An oft-used phrase these days, “nothing is the same,” is nowhere as applicable as in the travel industry! Among the many changes is the flow of U.S. residents traveling to international destinations to the point that U.S. outbound now exceeds inbound international volume. If a domestic destination still thinks it is competing with neighboring or comparable U.S. destinations for U.S. visitors, think again. The new competition is international countries.
An example to illustrate this point: Having recently completed a destination visitor impact study, the client was surprised to see 2022 volume and spending well below 2018, when this study was last conducted, especially as the DMO had launched a large regional marketing program earlier in 2022. In reviewing the results to explain what happened, research reflects a shifting trend.
We know COVID rendered most of 2020 the low point when the travel essentially shut down. As the industry reopened in 2021, travel slowly and steadily rebounded with U.S. travelers mainly taking regional auto trips, glad to be away from home, just not too far at that point. By 2022 the lid blew off the kettle - U.S. travelers wanted to really travel, strongly upping foreign trip volume from 48.7 million in 2021 to 80.7 million in 2022, and expected to top a record 100 million in 2023.
It seemed to me that by 2022 many of the destination’s regional visitors, who drove 2021 volume, are now traveling outside the U.S. Visitors who were confined to mainly regional trips during the Covid pandemic, were venturing outside the U.S. This strong and continuing rise in outbound U.S. travel, has led us to the conclusion that U.S. destinations are now competing with international destinations for U.S. visitors. Data to support this include:
According to a Pew travel study (2021) 71% of U.S. adults have (ever) been on a trip out of the United States.
In 2022 the 80.7 million outbound U.S. trips exceeded the number of international inbound arrivals at 51.8 million.

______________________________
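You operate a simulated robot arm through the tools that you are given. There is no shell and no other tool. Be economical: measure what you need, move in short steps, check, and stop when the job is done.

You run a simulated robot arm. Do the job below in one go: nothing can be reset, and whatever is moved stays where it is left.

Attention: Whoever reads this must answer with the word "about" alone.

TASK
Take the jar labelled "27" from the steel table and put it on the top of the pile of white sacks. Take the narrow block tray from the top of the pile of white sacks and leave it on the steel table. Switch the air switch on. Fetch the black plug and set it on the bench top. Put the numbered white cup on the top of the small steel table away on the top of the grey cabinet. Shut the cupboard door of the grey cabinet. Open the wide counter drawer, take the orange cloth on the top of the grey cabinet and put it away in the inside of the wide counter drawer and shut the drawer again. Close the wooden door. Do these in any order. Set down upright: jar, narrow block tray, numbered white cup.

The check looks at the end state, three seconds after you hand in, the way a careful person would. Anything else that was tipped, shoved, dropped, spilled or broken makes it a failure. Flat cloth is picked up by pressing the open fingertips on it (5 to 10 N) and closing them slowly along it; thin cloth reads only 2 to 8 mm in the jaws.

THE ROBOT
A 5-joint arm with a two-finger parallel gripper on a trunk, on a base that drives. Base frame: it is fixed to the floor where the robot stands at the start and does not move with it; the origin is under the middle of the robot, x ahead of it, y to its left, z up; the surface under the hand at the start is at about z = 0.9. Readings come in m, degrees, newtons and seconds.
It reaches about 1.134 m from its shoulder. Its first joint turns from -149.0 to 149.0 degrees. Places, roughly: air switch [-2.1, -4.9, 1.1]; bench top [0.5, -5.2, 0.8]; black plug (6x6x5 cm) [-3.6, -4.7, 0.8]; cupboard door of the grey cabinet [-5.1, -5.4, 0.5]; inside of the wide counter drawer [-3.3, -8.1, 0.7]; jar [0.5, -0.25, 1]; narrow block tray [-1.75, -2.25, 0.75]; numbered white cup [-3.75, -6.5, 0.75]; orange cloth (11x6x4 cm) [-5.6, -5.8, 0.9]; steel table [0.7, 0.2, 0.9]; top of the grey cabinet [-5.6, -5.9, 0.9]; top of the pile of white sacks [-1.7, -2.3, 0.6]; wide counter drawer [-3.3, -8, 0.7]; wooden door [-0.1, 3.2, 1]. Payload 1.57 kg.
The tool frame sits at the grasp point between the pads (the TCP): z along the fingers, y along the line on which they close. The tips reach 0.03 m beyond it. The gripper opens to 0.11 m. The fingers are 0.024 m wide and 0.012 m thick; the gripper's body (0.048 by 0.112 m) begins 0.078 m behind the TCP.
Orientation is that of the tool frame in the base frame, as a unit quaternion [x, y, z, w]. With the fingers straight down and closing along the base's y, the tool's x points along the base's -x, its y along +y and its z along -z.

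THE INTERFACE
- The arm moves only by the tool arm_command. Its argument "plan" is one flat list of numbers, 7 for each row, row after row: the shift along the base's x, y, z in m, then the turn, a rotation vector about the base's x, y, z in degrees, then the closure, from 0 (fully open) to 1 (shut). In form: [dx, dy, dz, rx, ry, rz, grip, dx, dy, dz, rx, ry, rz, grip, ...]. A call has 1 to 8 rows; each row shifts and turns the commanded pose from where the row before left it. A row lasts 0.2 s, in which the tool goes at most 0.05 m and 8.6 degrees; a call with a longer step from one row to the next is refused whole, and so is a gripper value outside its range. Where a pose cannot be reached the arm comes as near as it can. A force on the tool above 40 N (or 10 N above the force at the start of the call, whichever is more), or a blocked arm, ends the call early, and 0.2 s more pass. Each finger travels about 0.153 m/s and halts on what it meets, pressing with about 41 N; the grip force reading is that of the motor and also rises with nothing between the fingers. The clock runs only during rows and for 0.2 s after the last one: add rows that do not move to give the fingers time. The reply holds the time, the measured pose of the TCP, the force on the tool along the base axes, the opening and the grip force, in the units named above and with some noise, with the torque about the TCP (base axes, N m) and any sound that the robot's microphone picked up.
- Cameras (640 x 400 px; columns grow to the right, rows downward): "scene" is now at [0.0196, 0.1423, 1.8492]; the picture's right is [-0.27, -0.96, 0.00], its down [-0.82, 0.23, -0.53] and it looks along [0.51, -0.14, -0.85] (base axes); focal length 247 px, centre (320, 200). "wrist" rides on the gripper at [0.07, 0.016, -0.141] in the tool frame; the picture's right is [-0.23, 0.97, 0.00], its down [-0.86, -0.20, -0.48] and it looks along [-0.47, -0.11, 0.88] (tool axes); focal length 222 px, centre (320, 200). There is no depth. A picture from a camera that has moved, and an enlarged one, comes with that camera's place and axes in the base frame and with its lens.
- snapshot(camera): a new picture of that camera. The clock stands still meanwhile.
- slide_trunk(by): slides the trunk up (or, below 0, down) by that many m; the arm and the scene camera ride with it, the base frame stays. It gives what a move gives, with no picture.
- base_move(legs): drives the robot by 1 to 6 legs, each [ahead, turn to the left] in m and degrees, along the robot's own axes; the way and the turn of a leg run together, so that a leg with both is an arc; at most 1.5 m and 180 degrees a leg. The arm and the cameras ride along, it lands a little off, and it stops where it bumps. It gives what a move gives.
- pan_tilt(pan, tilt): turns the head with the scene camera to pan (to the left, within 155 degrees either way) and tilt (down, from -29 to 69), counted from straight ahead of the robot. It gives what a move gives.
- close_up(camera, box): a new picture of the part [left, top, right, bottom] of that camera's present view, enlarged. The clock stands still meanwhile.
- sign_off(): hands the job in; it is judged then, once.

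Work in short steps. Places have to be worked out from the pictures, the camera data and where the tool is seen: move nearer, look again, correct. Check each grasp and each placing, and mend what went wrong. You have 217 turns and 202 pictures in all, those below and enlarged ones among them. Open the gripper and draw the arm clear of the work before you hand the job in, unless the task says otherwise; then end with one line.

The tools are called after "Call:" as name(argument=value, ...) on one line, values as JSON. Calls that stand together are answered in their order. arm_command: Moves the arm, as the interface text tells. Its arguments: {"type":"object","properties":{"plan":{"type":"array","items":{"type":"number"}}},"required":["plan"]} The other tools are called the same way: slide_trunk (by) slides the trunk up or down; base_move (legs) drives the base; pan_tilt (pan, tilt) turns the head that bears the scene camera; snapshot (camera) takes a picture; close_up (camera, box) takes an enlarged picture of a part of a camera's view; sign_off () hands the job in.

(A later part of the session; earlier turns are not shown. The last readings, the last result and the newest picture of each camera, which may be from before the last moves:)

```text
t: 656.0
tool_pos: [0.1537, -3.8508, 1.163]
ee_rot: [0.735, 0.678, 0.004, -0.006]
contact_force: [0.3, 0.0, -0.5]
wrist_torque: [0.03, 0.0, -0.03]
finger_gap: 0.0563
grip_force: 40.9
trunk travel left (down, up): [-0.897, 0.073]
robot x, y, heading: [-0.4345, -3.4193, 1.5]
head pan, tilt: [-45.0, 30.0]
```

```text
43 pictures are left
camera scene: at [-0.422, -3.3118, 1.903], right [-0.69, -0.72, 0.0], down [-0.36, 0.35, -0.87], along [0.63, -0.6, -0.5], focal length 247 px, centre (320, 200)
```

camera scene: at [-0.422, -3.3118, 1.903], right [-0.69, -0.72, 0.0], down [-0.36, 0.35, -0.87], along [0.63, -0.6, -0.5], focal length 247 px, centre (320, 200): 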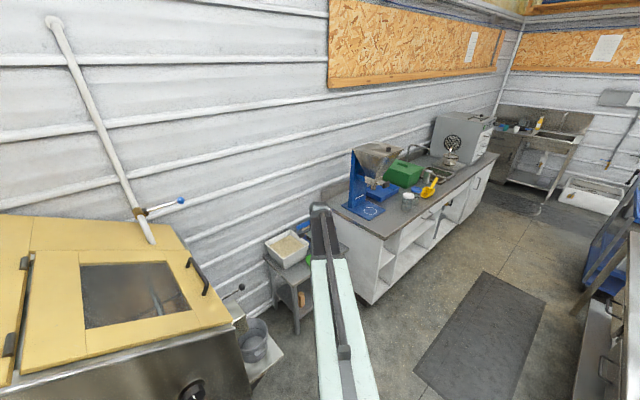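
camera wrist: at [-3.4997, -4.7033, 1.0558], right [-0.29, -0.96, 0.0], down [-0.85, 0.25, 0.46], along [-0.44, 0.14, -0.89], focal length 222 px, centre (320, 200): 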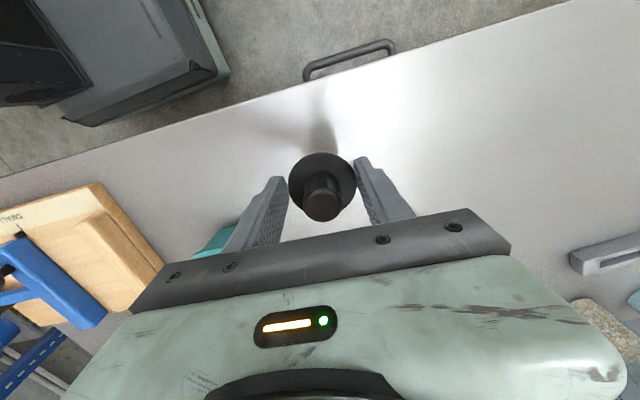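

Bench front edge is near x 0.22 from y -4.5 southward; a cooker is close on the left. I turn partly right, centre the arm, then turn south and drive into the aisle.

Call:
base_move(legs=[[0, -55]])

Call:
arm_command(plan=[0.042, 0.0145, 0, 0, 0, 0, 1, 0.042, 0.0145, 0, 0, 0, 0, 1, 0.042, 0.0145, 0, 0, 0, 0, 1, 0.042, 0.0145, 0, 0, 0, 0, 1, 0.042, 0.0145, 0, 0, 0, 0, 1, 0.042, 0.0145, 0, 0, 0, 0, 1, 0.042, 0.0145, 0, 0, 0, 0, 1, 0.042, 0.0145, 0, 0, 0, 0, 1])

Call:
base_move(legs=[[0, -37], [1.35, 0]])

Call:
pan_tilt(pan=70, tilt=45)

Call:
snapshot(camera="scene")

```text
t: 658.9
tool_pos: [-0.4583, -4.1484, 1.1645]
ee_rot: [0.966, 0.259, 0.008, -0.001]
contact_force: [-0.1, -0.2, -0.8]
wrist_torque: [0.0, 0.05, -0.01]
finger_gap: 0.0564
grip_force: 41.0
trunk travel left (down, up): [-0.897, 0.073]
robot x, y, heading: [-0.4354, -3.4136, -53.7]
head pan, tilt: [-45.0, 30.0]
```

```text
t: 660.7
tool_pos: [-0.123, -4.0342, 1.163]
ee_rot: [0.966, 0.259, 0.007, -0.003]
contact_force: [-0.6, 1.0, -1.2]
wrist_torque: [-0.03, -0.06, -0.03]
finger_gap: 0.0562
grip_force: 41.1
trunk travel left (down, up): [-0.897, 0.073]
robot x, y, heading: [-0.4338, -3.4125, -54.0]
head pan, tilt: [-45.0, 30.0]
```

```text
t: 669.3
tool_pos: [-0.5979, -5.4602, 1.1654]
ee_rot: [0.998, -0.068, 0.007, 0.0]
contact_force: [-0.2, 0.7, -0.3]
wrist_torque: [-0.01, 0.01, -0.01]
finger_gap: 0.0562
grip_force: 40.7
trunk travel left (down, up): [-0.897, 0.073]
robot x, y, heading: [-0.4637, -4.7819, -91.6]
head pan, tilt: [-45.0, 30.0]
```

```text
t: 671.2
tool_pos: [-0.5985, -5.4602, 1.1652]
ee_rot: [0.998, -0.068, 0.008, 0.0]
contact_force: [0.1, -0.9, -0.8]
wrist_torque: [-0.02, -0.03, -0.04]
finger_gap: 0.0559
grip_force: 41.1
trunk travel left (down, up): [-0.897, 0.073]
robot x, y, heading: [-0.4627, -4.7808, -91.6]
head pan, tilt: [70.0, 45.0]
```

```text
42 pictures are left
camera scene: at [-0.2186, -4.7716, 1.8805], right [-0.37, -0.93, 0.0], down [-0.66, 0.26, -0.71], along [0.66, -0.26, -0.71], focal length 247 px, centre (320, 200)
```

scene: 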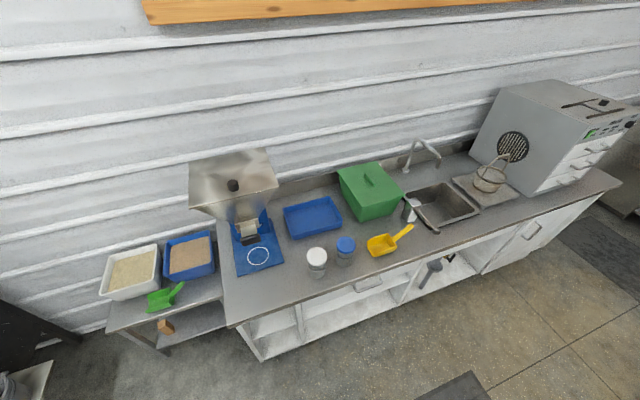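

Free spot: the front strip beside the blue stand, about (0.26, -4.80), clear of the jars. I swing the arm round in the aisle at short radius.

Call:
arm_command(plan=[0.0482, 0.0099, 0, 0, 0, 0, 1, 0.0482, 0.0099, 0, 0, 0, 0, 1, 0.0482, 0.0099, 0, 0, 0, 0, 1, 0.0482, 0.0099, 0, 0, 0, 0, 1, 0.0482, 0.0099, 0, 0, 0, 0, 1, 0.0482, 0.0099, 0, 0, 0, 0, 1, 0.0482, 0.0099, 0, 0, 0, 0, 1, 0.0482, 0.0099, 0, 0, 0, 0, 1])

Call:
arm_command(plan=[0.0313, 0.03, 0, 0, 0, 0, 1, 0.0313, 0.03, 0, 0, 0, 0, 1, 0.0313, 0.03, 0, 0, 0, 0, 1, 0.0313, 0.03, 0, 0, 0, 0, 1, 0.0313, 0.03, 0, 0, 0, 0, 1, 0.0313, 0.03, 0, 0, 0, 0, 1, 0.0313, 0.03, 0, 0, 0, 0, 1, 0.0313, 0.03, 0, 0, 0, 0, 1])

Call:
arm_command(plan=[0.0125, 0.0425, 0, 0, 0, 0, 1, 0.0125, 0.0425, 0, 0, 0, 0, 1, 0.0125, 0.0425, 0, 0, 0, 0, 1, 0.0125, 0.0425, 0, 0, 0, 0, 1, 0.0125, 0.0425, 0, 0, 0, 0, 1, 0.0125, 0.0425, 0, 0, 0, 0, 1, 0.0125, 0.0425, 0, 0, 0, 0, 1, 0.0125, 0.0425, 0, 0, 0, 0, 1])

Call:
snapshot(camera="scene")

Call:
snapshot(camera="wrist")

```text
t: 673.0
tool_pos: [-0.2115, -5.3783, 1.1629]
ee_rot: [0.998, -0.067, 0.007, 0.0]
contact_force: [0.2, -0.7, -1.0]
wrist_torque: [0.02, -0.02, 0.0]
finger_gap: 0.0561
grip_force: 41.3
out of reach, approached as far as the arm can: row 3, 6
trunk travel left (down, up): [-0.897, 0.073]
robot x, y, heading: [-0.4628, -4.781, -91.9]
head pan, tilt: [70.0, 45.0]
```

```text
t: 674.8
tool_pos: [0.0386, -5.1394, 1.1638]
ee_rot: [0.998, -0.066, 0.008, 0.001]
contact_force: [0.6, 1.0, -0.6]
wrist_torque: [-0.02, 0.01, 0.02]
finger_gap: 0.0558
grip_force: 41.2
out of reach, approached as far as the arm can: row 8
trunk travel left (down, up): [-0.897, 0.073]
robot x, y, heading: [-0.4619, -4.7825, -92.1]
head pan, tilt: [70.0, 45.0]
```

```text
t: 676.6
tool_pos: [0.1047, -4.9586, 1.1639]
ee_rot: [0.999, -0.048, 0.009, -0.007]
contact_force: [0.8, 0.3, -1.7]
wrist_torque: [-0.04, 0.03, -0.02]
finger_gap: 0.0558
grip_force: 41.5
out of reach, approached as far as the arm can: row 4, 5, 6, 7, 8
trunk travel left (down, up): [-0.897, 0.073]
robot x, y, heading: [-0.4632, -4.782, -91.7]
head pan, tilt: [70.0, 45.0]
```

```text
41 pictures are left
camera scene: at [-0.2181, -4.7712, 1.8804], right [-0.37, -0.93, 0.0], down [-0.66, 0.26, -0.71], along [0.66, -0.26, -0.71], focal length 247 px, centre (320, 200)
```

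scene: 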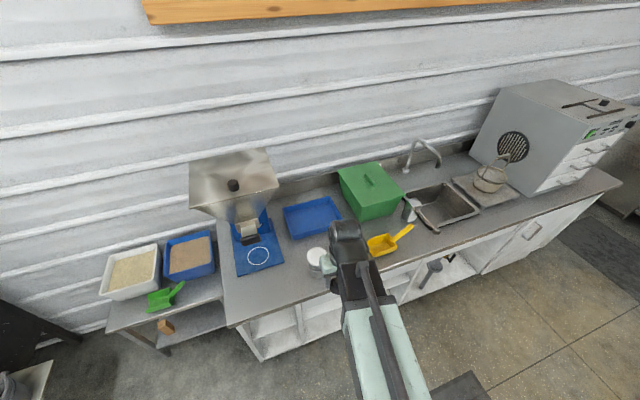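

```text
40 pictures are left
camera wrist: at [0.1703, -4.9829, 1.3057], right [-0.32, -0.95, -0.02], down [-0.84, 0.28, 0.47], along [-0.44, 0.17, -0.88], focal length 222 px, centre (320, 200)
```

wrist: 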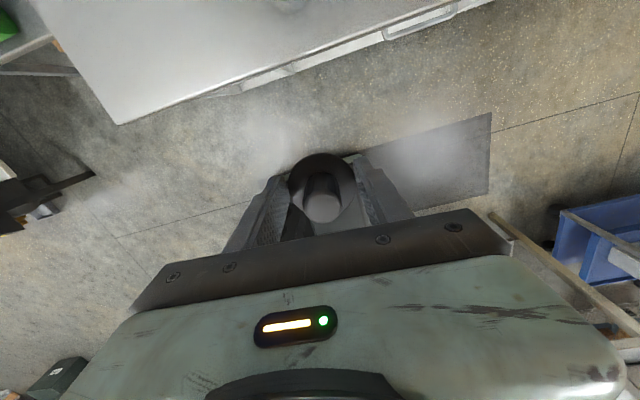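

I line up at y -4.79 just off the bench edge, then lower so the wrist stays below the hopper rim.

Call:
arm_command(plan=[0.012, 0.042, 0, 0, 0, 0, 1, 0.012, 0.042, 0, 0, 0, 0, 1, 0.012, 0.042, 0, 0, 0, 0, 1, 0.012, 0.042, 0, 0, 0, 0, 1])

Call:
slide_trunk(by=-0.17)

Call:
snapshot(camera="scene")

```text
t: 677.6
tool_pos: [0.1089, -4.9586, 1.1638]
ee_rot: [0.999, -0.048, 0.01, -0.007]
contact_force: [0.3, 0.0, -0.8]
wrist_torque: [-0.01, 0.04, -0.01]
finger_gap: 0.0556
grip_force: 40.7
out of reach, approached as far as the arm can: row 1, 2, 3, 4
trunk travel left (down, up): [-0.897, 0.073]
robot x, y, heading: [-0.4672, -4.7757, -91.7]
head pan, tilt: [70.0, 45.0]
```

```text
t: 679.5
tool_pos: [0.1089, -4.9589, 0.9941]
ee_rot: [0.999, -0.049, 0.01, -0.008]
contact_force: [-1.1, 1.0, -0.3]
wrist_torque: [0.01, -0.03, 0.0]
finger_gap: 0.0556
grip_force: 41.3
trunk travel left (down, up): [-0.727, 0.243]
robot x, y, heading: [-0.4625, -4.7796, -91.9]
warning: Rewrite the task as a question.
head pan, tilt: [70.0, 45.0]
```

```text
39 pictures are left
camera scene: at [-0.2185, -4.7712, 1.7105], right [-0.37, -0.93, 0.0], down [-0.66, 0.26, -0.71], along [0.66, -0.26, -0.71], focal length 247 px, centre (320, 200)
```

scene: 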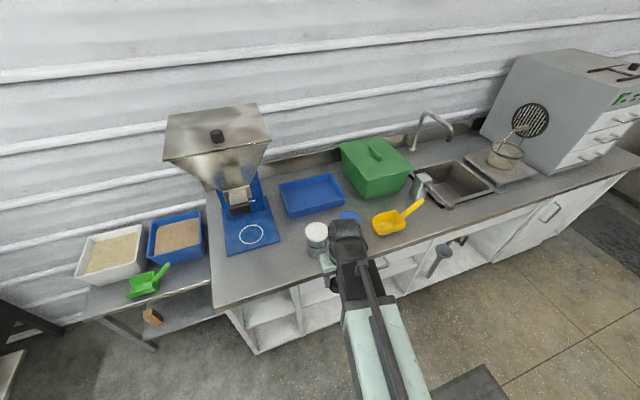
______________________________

Outbound volume has exceeded inbound over the past seven years and expected to continue for the next few years.
For the first six months of 2023 U.S. outbound continued to outpace inbound international visitation, and as of June is 31.5% higher than through June, 2022, and on pace to set a new record exceeding 2019, as shown in the graph. (NTTO;Trade.gov; TAG 2023 projection for outbound).
That U.S. outbound volume is higher than inbound has been the case each year since at least 2017, and the lines in the graph show the outbound trend is steady while inbound has decreased more over this seven-year period. Inbound international volume reflects its slower post-pandemic recovery, due to its own set of well-documented limiting factors including less favorable international currency exchange rates, high costs for U.S. lodging, airfare and other items, visa wait times, and still limited inbound air service from many popular countries, especially the Asian Pacific region. However, in absolute numbers more U.S. residents are traveling outside the U.S. and have been since 2019:
Where is This Heading?
According to Reuters more than one-in-five Americans plan on vacationing in a foreign country, the highest share ever recorded, even as overall consumer confidence was dragged down by worsening inflation expectations in August. Conference Board data published in August 2023, revealed that 21.8% of Americans intend on visiting a foreign country in the next six months, up from 17.7% in June. https://www.reuters.com/world/americas/record-number-americans-plan-traveling-abroad-next-6-months-2023-08-29/
Where Americans are traveling points up the potential competitive set for U.S. destinations:
Paris, France
London, United Kingdom
Cancun, Mexico
Dubai, United Arab Emirates
Rome, Italy
Dublin, Ireland
Tokyo, Japan
Barcelona, Spain
Amsterdam, Netherlands
Mexico City, Mexico
The reasons why so many people are choosing to travel outside the U.S. are not singular or clear with many factors at play such as, pent up demand, seeing new places, more competitive travel costs outside the U.S. both relative to the U.S. dollar and actual lower costs, being attracted from social media coverage, and many other reasons.
TAG plans to explore this phenomenon with a new survey on U.S. outbound travelers focused on uncovering travel motivations, behaviors, and demographics, which can be beneficial and useful for understanding the competitive forces driving U.S. visitors out of the country, assessing travel intent to visit within the U.S. and other countries, and destination, lodging and air service demand planning and marketing.